··· Provided material ···

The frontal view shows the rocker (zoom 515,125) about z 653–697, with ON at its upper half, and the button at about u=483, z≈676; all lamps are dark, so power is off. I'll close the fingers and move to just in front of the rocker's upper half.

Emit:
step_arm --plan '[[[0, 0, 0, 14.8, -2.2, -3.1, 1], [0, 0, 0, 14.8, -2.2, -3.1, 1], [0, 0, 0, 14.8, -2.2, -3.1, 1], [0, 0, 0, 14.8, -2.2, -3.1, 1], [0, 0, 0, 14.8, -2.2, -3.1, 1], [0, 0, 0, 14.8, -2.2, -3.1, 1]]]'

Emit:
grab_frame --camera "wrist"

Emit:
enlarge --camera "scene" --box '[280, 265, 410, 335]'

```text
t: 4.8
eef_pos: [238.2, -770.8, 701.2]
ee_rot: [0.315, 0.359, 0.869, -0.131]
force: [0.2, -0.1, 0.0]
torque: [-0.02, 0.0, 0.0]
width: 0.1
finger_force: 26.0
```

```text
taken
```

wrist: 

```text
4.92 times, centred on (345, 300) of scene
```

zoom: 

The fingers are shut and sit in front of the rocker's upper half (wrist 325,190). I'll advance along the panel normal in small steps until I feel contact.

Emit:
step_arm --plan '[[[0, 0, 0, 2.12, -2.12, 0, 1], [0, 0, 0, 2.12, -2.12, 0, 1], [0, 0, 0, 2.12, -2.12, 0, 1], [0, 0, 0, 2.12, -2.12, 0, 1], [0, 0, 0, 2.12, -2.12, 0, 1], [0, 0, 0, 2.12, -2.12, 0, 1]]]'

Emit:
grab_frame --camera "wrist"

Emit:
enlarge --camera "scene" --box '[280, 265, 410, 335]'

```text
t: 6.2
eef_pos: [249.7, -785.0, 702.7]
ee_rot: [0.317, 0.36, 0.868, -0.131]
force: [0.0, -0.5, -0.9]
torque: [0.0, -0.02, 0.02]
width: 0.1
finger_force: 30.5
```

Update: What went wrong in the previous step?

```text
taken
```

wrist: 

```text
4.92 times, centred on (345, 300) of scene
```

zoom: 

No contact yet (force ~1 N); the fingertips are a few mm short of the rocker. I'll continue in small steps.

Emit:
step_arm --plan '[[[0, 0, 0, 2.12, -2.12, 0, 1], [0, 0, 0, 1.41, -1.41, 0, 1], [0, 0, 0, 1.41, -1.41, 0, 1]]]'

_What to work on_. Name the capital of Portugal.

··· Reading passage ···

News This Week: 4/25 - 5/1

A Tennessee law forcing patients to wait at least 48 hours to have an abortion after receiving state-mandated counseling is back in effect due to a circuit court ruling last Friday

  • Patients at the time of the ruling were forced to leave health centers and come back at least two days later to receive care, significantly increasing the cost and travel time for some patients.
  • The law had been blocked since last year by a lower court ruling.
  • The case, which was filed by the Center and Planned Parenthood, will now be heard on the merits by the full Sixth Circuit. A date for the hearing has not yet been set.

Oklahoma Gov. Kevin Stitt signed four extreme anti-abortion bills into law this week, making good on his promise to sign every piece of anti-abortion legislation that comes to his desk.

  • The laws would: ban abortion as early as six weeks into a pregnancy and subject abortion providers who violate this law to murder charges; severely restrict which medical professionals are able to provide abortions in the state; classify the provision of abortion as “unprofessional conduct” for physicians and revoke their medical license if they provide abortion care, unless the pregnant person’s life is in danger; and create a “trigger ban”–meaning abortion would become completely illegal in the state if Roe v. Wade were overturned.
  • The laws are scheduled to take effect later this year, as early as November 1.

Multiple abortion restrictions were also signed into law in Montana and Arizona this week.

  • In Montana, Gov. Gianforte signed three anti-abortion bills that would ban abortion at 20 weeks of pregnancy; restrict access to medication abortion; and require abortion providers to offer patients an ultrasound of their pregnancy.

···

_What to work on_.
A: Please copy out the portion of the reading passage from "Oklahoma Gov. Kevin" to "Arizona this week." without changes.
B: Supply the part of the reading passage that comes after its last sentence.

_Set of answers_.
A:
Oklahoma Gov. Kevin Stitt signed four extreme anti-abortion bills into law this week, making good on his promise to sign every piece of anti-abortion legislation that comes to his desk.

  • The laws would: ban abortion as early as six weeks into a pregnancy and subject abortion providers who violate this law to murder charges; severely restrict which medical professionals are able to provide abortions in the state; classify the provision of abortion as “unprofessional conduct” for physicians and revoke their medical license if they provide abortion care, unless the pregnant person’s life is in danger; and create a “trigger ban”–meaning abortion would become completely illegal in the state if Roe v. Wade were overturned.
  • The laws are scheduled to take effect later this year, as early as November 1.

Multiple abortion restrictions were also signed into law in Montana and Arizona this week.

B:
  • In Arizona, Gov. Ducey signed a “reason ban” into law that prohibits abortion based on the pregnant person’s reason for seeking the abortion, including a Down syndrome diagnosis. The law also includes a “personhood” provision for fetuses and bans mail delivery for medication abortion.

Coming Up

SCOTUS to decide whether to hear a case challenging  Roe v. Wade  (TODAY) 

With the state’s petition still pending, the U.S. Supreme Court will meet for the twelfth time today to discuss whether to hear the Center’s case challenging an unconstitutional 15-week abortion ban in Mississippi. Court watchers have been waiting for months to see if this could be the first major abortion case to be heard since the death of Justice Ruth Bader Ginsburg.

Appeals Court to hear North Carolina 20-week abortion ban (May 6) 

The Fourth Circuit Court of Appeals will hear oral arguments in a case challenging North Carolina’s law that bans abortion after 20 weeks of pregnancy, except in medical emergencies. The law was struck down in 2019 by a federal district court. The challenge was brought by the Center, Planned Parenthood, and the ACLU.  

Did You Know?

This week, Judge Martha Koome was nominated as the new Chief Justice of the Kenyan Supreme Court, making her the first female leader of the Court.